Actions to take:
(a) Set down the source extract as it stands from "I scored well" to "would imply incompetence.", and nothing more.
(b) Carry the source extract on from its last sentence.

-- Collected material start --

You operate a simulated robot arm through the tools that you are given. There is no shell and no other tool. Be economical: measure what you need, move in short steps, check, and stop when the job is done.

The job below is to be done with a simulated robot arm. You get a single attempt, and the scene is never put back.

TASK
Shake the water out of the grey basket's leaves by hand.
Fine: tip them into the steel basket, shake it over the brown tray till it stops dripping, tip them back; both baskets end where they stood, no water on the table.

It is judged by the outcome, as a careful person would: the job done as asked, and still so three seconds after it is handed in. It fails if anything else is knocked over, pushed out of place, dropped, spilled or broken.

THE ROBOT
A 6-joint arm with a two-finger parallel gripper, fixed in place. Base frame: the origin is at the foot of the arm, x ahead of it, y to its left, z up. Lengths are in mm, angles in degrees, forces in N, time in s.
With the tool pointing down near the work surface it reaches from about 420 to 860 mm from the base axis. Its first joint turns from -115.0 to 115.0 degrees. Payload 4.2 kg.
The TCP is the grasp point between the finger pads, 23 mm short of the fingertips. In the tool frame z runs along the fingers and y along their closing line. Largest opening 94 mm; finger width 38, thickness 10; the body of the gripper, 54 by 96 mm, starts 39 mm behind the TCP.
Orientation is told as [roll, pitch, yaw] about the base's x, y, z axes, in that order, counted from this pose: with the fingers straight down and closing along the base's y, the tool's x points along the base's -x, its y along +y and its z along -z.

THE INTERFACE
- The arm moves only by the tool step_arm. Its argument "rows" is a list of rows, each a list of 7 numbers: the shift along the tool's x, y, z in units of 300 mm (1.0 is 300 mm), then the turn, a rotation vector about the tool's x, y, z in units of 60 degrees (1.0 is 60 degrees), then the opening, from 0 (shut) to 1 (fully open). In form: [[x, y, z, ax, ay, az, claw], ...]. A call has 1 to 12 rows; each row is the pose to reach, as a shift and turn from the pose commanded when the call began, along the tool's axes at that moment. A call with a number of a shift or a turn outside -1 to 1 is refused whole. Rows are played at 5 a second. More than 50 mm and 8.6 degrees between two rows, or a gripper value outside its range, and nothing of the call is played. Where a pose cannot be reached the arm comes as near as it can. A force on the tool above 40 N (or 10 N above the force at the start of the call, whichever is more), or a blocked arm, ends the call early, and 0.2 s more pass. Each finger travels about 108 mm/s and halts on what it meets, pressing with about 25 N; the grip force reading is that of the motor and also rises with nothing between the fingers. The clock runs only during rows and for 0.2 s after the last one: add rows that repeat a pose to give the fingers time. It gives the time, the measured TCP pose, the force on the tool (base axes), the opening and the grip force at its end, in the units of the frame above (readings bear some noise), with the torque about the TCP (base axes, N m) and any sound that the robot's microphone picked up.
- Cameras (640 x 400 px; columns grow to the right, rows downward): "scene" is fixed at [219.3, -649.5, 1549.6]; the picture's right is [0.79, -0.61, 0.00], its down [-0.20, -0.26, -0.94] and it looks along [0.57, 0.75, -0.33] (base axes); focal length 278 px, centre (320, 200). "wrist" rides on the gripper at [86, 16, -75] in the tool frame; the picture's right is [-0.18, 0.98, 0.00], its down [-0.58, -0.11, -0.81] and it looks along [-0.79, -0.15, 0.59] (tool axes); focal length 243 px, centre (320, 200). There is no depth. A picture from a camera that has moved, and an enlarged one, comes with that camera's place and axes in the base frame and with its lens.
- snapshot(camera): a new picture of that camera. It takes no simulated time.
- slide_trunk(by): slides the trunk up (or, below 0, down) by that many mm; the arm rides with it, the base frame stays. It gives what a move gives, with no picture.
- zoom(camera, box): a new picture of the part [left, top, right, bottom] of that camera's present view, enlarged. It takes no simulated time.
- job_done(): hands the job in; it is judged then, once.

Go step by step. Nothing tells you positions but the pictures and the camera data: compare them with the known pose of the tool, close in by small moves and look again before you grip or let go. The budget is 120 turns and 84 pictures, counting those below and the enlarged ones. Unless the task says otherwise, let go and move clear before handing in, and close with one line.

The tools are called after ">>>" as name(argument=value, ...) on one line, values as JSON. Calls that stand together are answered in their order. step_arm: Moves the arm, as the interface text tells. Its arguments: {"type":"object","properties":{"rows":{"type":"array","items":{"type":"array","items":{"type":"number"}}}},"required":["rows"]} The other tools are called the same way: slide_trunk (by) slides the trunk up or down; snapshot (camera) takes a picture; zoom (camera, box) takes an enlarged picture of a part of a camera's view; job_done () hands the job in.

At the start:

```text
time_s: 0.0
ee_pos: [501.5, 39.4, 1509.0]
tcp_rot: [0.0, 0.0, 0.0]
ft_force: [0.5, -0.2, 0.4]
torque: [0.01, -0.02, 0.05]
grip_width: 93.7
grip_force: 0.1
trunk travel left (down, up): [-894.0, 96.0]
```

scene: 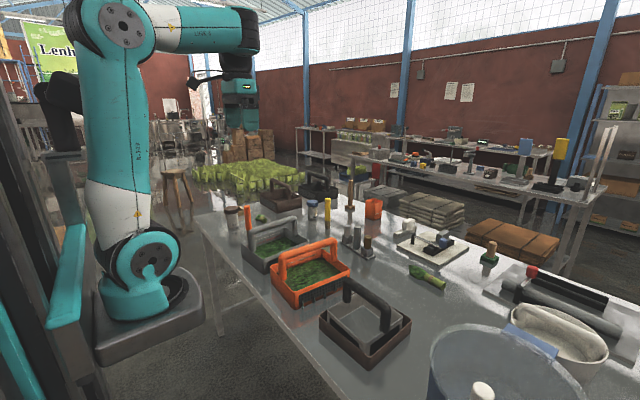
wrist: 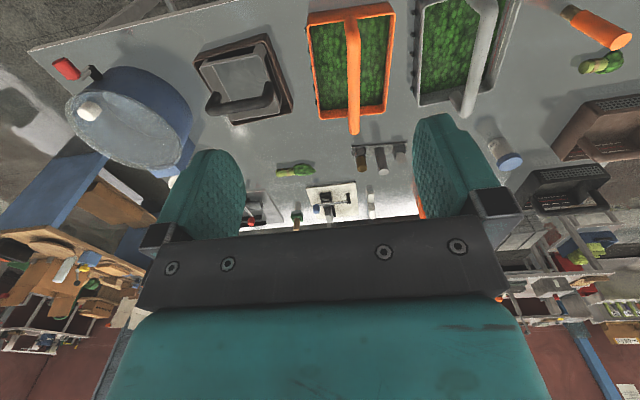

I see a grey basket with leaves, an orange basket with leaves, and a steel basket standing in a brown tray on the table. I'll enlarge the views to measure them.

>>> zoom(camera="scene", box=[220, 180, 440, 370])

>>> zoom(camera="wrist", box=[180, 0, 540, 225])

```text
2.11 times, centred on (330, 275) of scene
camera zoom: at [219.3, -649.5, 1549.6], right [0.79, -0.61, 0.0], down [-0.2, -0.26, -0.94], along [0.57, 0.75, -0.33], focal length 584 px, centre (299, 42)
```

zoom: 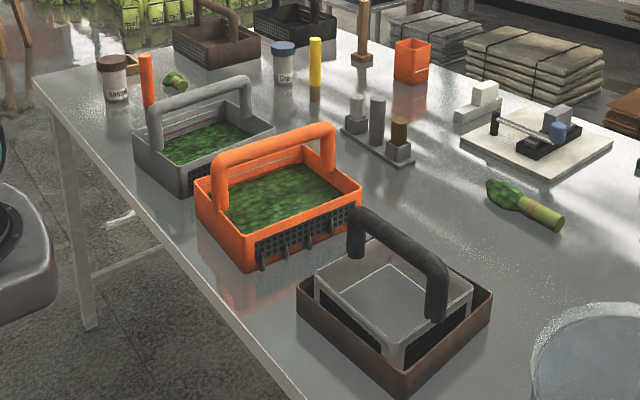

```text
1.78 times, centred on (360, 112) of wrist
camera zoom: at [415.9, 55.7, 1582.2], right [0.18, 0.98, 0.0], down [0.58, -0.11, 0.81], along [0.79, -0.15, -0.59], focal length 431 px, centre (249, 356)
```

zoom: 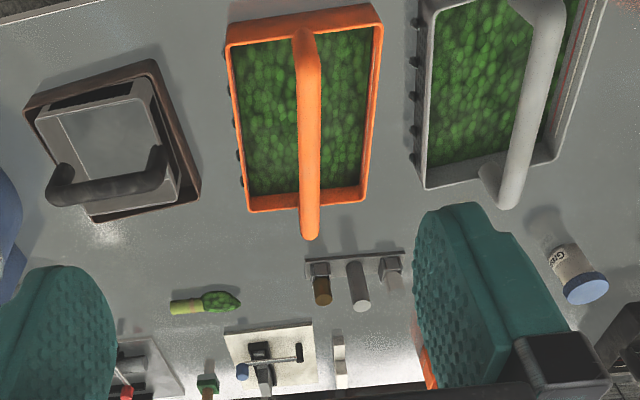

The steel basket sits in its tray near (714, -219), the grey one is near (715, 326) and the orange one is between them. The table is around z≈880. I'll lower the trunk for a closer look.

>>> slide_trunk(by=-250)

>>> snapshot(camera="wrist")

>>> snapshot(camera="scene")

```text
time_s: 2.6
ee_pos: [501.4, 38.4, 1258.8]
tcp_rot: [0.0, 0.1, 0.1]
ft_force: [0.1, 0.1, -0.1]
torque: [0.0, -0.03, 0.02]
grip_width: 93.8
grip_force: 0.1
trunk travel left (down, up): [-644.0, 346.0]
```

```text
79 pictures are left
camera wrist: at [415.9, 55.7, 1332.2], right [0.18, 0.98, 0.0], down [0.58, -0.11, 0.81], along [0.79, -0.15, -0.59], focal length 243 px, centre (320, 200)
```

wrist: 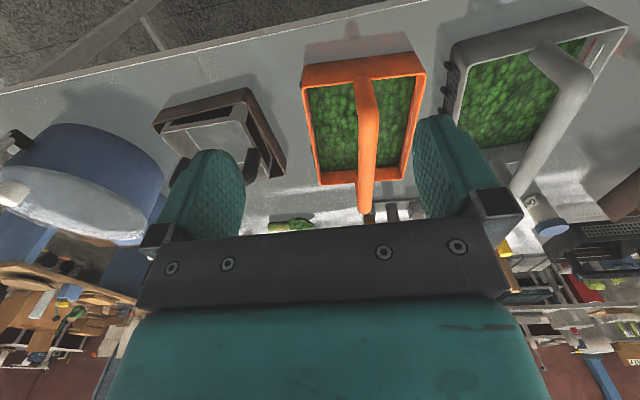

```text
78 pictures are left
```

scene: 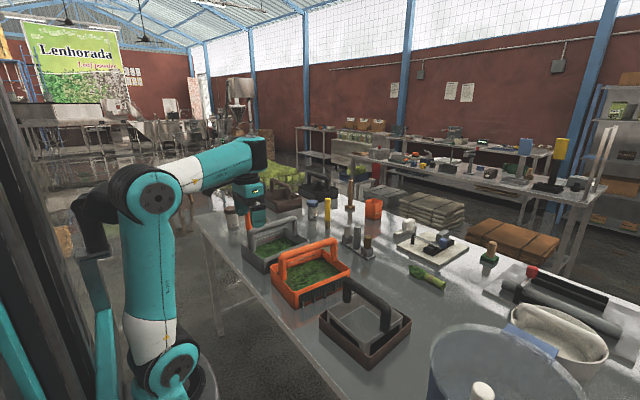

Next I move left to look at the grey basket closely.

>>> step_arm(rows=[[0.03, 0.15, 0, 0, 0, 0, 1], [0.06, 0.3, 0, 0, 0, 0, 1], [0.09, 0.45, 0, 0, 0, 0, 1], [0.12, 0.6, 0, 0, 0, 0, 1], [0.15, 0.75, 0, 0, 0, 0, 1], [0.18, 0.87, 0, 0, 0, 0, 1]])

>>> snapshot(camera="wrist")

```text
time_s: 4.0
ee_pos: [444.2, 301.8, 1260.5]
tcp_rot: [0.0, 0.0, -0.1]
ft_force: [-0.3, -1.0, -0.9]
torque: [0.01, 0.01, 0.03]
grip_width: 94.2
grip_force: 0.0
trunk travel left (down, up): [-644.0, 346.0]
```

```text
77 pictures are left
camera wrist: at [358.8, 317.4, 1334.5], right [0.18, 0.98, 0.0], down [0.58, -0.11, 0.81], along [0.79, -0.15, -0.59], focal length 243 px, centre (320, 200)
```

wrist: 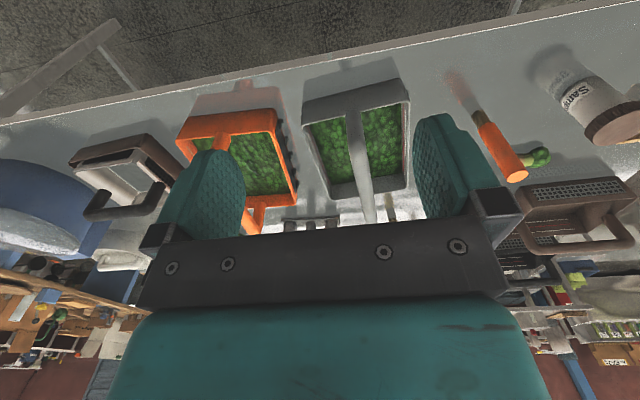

-- Collected material end --
-- Source extract start --

When our university introduced this process, administrators claimed "the school" needed "course" evaluations to more accurately appraise instruction. They stressed that previous administrations had to rely solely on word of mouth. Faculty were simultaneously reassured that course evaluations would also support fairer decisions concerning tenure and promotion They claimed even though these wer to bee course evaluations. 

Frankly, when it came ro promotion and tenure, I think these evaluations had more to do with finance than fairness. When a school is suffering a shortage of tuition dollars, which ours usually was, it's only natural for management to focus on keeping the customer satisfied. And what kept many of our customers satisfied was getting a good grade with little effort. 

For over a 100 years, previous administrations never even invited, much less required, students  who wer commonly not fully developed, to take the measure of their betters. I doubt they even considered it. After all, t at that stage of their development a lot of students are incapable of mature judgement — especially if they earned a bad grade.

Worse still, these so-called course evaluations were anonymous. Students were specifically instructed not to sign their name. Providing this shield of anonymity increased the probability of would use the evaluation for retributive denunciation. Indirectly encouraged students to down-grade any professor who expected a certain measure of talent, demanded hard work, or disturbed their mental equilibrium with disturbing contrary information. 

Of course, students have no doubts about who is grading them. But, given anonymous evaluations, professors can only guess. They might learn something useful if they could identify the respondent. But with this anonymity, they can never know if a bad rating is accurate, or merely retribution from some class-cutting dullard who earned that F. 

I scored well on these ratings, evidence my promotion to full professor. But I still found the process degrading. My colleagues bore this humiliation, and resultant disempowerment, in silence.  I suspect many remained silent solely because they didn't want to risk displeasing the authorities and worried that any complaint would imply incompetence.

-- Source extract end --

Answers below:
(a)
I scored well on these ratings, evidence my promotion to full professor. But I still found the process degrading. My colleagues bore this humiliation, and resultant disempowerment, in silence.  I suspect many remained silent solely because they didn't want to risk displeasing the authorities and worried that any complaint would imply incompetence.

(b)
A degrading finale topped off this process. Professors were instructed to make no comment about the process. They were to have a student distribute the evaluations, then they were to leave the classroom. For the professor, that is the way the semester ended. Completed evaluations were to be deposited on the front desk, collected by the last student finishing, sealed in the provided envelope, and delivered to the department secretary. —who had the necessary security clearance. 

The collected ratings were perused by an assortment of administrators, then eventually returned to us. We were to examine them and benefit from the feedback, bind them for future use, and record summative statistics on a spreadsheet. These would prove critical in any future tenure and promotion hearings. They served as the equivalent of baseball statistics. Except, in this game there were no umpires.

The "Tenure and Promotion Committee" presided over this process. It was staffed by reliably tractable faculty selected by the Committee on Committees. I once inquired why I was never selected. The committee chairman replied that I was "insufficiently attentive to administrative intent." She later became dean of arts and sciences.
This Tenure and Promotion Committee was chaired by the provost. If a candidate's evaluation statistics were weak, or the Provost hinted disapproval, prospects for tenure or promotion vanished.  

Remember too, this entire ritual was accomplished under the pretense that these were "course" evaluations, not evaluations of any professor. Hopefully this charade fooled no one. If it did, these fooled weren't smart enough to be professors to begin with.  

Had I been told to evaluate my professors when I was an undergraduate — way back in neolithic times — I would have thought those making that demand had taken leave of their senses. I knew, and my classmates knew, that we were green kids in the presence of full-scale adults who had accomplished more and knew a great deal more than we had. So it clearly was the professor's business to do the evaluating and the student's to be evaluated. Not these days.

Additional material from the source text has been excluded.